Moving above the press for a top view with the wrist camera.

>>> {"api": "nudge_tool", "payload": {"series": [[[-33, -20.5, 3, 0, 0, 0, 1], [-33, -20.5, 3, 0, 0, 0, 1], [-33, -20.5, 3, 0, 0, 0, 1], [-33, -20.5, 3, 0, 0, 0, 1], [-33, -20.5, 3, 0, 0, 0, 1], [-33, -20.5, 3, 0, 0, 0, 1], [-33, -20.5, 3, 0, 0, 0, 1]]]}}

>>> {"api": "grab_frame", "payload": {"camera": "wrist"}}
+--
> **Provided text**:

The Lenin returns home, taking with it three Motie ambassadors, whose mission is to open the galaxy to their ships while concealing the inevitable drive to war of any Motie civilization.

Back on New Caledonia, an Imperial Commission is on the verge of granting colonies to the Moties, not realizing the danger they represent. But investigation of a series of images taken when the Motie probe ship was intercepted reveals the existence of the Motie Warrior caste. Combined with the knowledge of their rapid population growth, this information forces the commission to decide against permitting the Moties to leave their home system.

Because the Moties have seen the Langston Field, it is only a matter of time before they can duplicate it, enabling them to establish colonies independently. It seems the only option is to send the fleet to disarm or, as the disillusioned trader Bury advocates, to eradicate the entire Motie species. However, with the support of Blaine and Fowler, one of the Motie ambassadors, who represents the minority view from Mote Prime, persuades the Commission to establish a permanent blockade of the system's only Alderson point, forcing the Moties to continue with the seemingly endless cycles, until such time as the humans can find a cure for their birth rate, something sane Moties think impossible.


  • Commander Roderick "Rod" Blaine: A navy officer, member of an aristocratic family, commanding the Imperial battlecruiser, INSS MacArthur.
  • Lady Sandra "Sally" Bright Fowler: An anthropologist and the niece of an Imperial senator.
  • His Excellency, Horace Hussein Chamoun al Shamlan Bury: Magnate, Chairman of the Board of Imperial Autonetics, and influential member of the Imperial Traders Association.
+--
> **Task statement**: Could you quote the provided text from "Back on New" up to and including "their home system."?

> **Worked answer**:
Back on New Caledonia, an Imperial Commission is on the verge of granting colonies to the Moties, not realizing the danger they represent. But investigation of a series of images taken when the Motie probe ship was intercepted reveals the existence of the Motie Warrior caste. Combined with the knowledge of their rapid population growth, this information forces the commission to decide against permitting the Moties to leave their home system.